**** SELECTED EXCERPT

APPROVAL OF THE APPELLATE DIVISION

SUPERIOR COURT OF NEW JERSEY

APPELLATE DIVISION

DOCKET NO. A-5177-08T45177-08T4

STATE OF NEW JERSEY,

Plaintiff-Respondent,

v.

JEFFREY W. LUCKETT,

Defendant-Appellant.

_____________________________________________________

 

Submitted June 22, 2010 - Decided

Before Judges Fisher and Reisner.

On appeal from the Superior Court of New Jersey, Law Division, Atlantic County, Indictment No. 07-08-1772.

Yvonne Smith Segars, Public Defender, attorney for appellant (Robert Brigliadoro, Designated Counsel, on the brief).

Theodore F. L. Housel, Atlantic County Prosecutor, attorney for respondent (Jack J. Lipari, Assistant County Prosecutor, of counsel and on the brief).

PER CURIAM

In this appeal, we consider the legitimacy of police entry into defendant's hotel room based on a tip that defendant was in possession of firearms and on the observation of weapons in the room when defendant opened the door at the officers' request. We conclude that the police had sufficient cause to request entry into defendant's hotel room; we also conclude that because the officers observed rifles in the room upon the opening of the door, they were authorized to enter the room to conduct a protective sweep and that what was observed during the sweep, together with defendant's subsequent consent, warranted the additional search of the hotel room. We, therefore, affirm.

Defendant was charged with various weapons offenses resulting from evidence obtained by police from his hotel room in Atlantic City. Following the denial of his suppression motion, as well as the subsequent denial of motions to reconsider or for the reopening of the record, defendant pled guilty to second-degree possession of weapons without a permit, N.J.S.A. 2C:39-7, and was sentenced to a five-year prison term.

Defendant appealed, presenting the following arguments for our consideration:

I. THE WARRANTLESS SEARCH OF DEFENDANT'S APARTMENT WAS UNCONSTITUTIONAL AS IT DID NOT FALL WITHIN A) THE PROTECTIVE SEARCH EXCEPTION; B) THE CONSENT SEARCH EXCEPTION; C) THE PLAIN VIEW EXCEPTION; OR D) THE EXIGENT CIRCUMSTANCES EXCEPTION TO THE WARRANT REQUIREMENT.

A. The warrantless search of defendant's apartment was unconstitu-tional as it did not fall within the protective search exception to the warrant requirement.

B. The warrantless search of the defendant's apartment was unconstitu-tional as it did not fall within the consent search exception to the warrant requirement.

C. The warrantless search of the defendant's apartment was unconstitu-tional as it did not fall within the plain view exception to the warrant requirement.

D. The warrantless search of the defendant's apartment was unconstitu-tional as it did not fall within the exigent circumstances exception to the warrant requirement.

********
**** COLLECTED MATERIAL

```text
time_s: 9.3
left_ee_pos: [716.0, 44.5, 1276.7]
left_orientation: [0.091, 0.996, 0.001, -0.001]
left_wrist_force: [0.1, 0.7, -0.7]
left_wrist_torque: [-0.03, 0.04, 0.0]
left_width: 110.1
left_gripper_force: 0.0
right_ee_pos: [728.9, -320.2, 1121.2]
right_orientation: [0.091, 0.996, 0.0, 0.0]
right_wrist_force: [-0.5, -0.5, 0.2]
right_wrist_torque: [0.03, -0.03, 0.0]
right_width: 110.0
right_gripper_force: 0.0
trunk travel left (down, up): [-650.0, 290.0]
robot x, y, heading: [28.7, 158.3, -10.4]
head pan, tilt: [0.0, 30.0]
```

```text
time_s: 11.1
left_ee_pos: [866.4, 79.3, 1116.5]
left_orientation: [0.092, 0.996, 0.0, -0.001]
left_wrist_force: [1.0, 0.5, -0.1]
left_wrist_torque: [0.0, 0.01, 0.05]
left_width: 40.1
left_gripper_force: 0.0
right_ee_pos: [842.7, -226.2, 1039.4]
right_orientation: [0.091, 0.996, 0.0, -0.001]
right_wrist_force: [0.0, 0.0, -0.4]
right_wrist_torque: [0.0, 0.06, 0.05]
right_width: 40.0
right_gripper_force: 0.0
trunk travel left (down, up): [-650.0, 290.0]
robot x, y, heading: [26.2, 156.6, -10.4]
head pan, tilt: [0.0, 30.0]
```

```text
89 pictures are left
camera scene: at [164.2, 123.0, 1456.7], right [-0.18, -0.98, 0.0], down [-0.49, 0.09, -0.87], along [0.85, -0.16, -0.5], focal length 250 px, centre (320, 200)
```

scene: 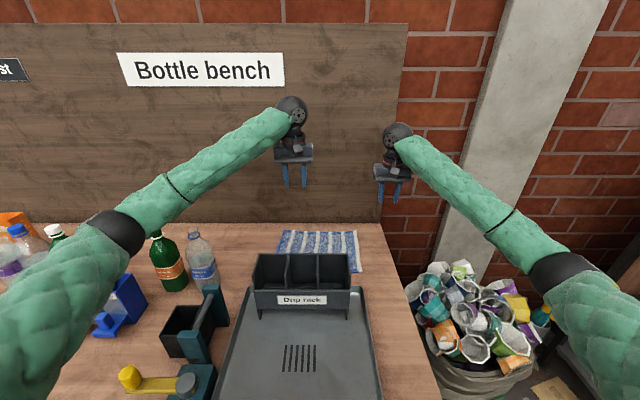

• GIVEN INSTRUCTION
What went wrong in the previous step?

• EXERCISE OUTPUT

********

• GIVEN INSTRUCTION
Please continue the selected excerpt.

• EXERCISE OUTPUT
II. THE DEFENDANT'S APPLICATION TO REOPEN THE MOTION TO SUPPRESS EVIDENCE SHOULD HAVE BEEN GRANTED ON THE BASIS OF NEWLY DISCOVERED EVIDENCE.

III. THE DEFENDANT'S MOTION FOR BAIL PENDING APPEAL SHOULD HAVE BEEN GRANTED AS HE ESTABLISHED THAT HE WAS NOT A THREAT TO THE COMMUNITY AND THAT THIS CASE INVOLVES SUBSTANTIAL QUESTIONS WHICH MUST BE DECIDED BY THE APPELLATE DIVISION.

We find insufficient merit in Points II and III to warrant discussion in a written opinion. R. 2:11-3(e)(2). We also reject Point I for the following reasons.

After an evidentiary hearing to develop and illuminate the issues raised by defendant's suppression motion, Judge Albert J. Garofolo rendered a written decision that included the following findings of fact:

On May 28, 2007 at 12:45 p.m., Captain Abrams, Detective Dabney, Detective James and another officer of the Atlantic County Police Department responded to 142 South Tennessee Avenue. A citizen had reported that the defendant was in possession of a backpack full of handguns destined for the Blood[s] street gang. He was described as a heavyset black male who resided on the third floor. Upon arrival, the officers were informed by a hotel resident that he resided in room one on floor three.

The officers then knocked on room one on the third floor while verbally identifying themselves as police. After the defendant opened the door, the officers observed numerous long guns leaning against the far wall. Although the officers observed orange muzzles on some of the guns, some of the muzzles were hidden. Captain Abrams stepped inside the room to position himself between [defendant] and the guns.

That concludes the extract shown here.